La Stampa, 21 giugno 2022

Non chiamateli generazione Covid, non è giusto che siano ricordati così. È vero, questa esperienza li ha segnati, e per gli studenti di ogni età che in questi giorni ricevono la cosiddetta pagella la mancanza di scuola è stata una delle variabili più determinanti. I voti che appariranno sugli schemi del loro telefonino alla voce scrutinio finale risentono di due anni trascorsi quasi interamente in Dad e di un anno scolastico, quello appena concluso, impiegato a colmare le lacune accumulate, in uno spericolato equilibrismo tra test positivi, negativi, ancora positivi, prima dose, seconda dose, eventuale terza dose, classi in bilico tra online e presenza.

Che cosa ci ha lasciato il Covid dal punto di vista della scuola?

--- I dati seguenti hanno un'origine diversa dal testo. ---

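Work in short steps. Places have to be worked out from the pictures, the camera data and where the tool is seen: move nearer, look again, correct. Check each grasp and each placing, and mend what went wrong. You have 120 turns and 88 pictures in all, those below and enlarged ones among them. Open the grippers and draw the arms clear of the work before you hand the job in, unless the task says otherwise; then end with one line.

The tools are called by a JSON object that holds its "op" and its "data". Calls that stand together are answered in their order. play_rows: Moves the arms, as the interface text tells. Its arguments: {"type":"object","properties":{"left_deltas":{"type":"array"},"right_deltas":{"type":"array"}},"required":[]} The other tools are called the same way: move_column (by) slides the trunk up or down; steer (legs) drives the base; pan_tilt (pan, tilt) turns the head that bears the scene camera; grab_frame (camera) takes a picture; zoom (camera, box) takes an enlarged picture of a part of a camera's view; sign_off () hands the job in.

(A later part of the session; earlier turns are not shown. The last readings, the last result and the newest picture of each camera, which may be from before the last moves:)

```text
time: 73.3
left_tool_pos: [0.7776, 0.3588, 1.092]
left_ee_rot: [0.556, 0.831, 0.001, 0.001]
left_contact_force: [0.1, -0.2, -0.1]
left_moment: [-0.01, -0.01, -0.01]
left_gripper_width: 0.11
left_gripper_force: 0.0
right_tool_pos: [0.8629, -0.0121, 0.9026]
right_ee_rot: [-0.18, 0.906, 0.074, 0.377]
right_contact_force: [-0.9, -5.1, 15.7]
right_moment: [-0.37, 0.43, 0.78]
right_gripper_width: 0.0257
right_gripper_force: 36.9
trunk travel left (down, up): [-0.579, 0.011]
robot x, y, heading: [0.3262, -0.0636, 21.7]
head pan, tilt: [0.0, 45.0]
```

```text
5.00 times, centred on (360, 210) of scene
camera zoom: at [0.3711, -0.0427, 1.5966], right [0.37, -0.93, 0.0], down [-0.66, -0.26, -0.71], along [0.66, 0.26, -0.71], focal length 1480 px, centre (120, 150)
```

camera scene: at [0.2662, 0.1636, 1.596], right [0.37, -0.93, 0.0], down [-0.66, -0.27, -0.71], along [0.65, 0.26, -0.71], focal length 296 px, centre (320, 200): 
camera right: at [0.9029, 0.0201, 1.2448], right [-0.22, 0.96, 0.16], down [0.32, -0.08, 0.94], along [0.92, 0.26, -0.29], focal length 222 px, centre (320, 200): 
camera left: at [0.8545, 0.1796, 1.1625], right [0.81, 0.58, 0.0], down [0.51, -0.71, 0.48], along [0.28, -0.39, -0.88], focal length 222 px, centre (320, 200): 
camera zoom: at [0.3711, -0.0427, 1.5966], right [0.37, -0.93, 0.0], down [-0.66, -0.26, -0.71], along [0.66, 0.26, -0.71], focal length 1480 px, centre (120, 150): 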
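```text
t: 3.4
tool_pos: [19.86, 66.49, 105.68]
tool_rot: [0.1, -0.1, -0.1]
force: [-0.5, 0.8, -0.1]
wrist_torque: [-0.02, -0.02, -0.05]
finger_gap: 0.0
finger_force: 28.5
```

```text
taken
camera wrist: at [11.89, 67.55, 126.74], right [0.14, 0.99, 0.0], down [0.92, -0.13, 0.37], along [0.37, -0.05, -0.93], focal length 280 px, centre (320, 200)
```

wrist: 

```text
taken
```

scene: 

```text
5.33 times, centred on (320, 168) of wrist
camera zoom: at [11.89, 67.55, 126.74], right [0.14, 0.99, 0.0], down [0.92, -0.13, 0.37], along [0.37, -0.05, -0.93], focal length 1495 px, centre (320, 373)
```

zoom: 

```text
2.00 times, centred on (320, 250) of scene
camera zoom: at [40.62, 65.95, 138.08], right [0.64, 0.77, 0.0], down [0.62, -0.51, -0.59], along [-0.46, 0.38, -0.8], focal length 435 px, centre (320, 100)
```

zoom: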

Oltre alle cataste di banchi a rotelle finiti in un angolo della palestra e mai più utilizzati, questi anni di disagio hanno lasciato alcune gravi insufficienze nelle abilità di base, quelle che un tempo si elencavano sulle dita di una mano: leggere, scrivere e fare di conto. È quello che emerge dalle rilevazioni statistiche, ma che ciascuno di noi, genitori e insegnanti, sapeva già. È colpa della pandemia, certamente, ma non si può negare che era un fenomeno già in atto, che la pandemia ha messo sotto la lente di ingrandimento. Sapevamo già che i ragazzi fanno sempre più fatica a scrivere un testo in italiano corretto che tenga conto delle 3C della scrittura: coerenza, coesione e completezza. Sapevamo già che il lessico si è appiattito su un linguaggio da social, codificato in una sintassi asfittica e sterilmente paratattica. Sapevamo già che in rete si trovano le soluzioni a tutti i problemi di matematica, le traduzioni di tutte le versioni di greco e latino, le app per decifrare tutte le lingue del mondo e che bisogna riflettere su nuove metodologie di insegnamento. Sapevamo anche che le relazioni tra pari si sono imbrigliate in quelle virtuali in maniera inestricabile e che per alcuni giovani e giovanissimi quel mondo virtuale rischia di diventare una gabbia dorata in cui anestetizzare l’ansia da prestazione tipica dell’adolescenza. Quando hanno perso la scuola in presenza i ragazzi hanno perso l’altra dimensione della loro quotidianità, quella del reale, si sono trovati immersi nel tiepido brodo virtuale e qualcuno ha rischiato di affogarvi. La pandemia ha lasciato lacune nelle competenze di base, è vero, ma su queste abbiamo lavorato tutto l’anno, lo faremo anche nei prossimi e piano piano metteremo a posto programmi, punteggi e valutazioni. Ma la scuola italiana non produce voti, non produce promozioni o bocciature, non produce nemmeno statistiche.

La scuola italiana forma - dovrebbe formare - individui. Persone pensanti, capaci di relazionarsi, di stare insieme ma di concentrarsi anche in solitudine, persone in grado di studiare le variabili di un problema (matematica, italiano, ragioneria, statistica, greco, latino…) e di immaginare possibili soluzioni. Per fare questo ci vuole tempo. Il Covid ha tolto tempo e spazio alla scuola. Ma il tempo e lo spazio per la scuola, ripeto, erano insufficienti anche prima. La pandemia ci ha rivelato che le classi sono troppo affollate. È forse arrivato il momento di pianificare seri interventi di edilizia scolastica. La pandemia ci ha mostrato che i docenti si sono inventati un nuovo lavoro nello spazio di poche settimane, quello di web teacher digitali. È forse il momento di incentivare gli insegnanti anche dal punto di vista economico. La pandemia ha reso più cogente il fenomeno della dispersione scolastica. Ed è forse arrivato il momento di innalzare l’obbligo scolastico ai 18 anni. Passato il tempo dell’emergenza, insomma, è necessario dare inizio al tempo delle proposte e delle soluzioni. Affinché questi ragazzi non siano ricordati come generazione Covid ma come generazione green. Verde, come tutto quello che rinasce ed è destinato a sbocciare.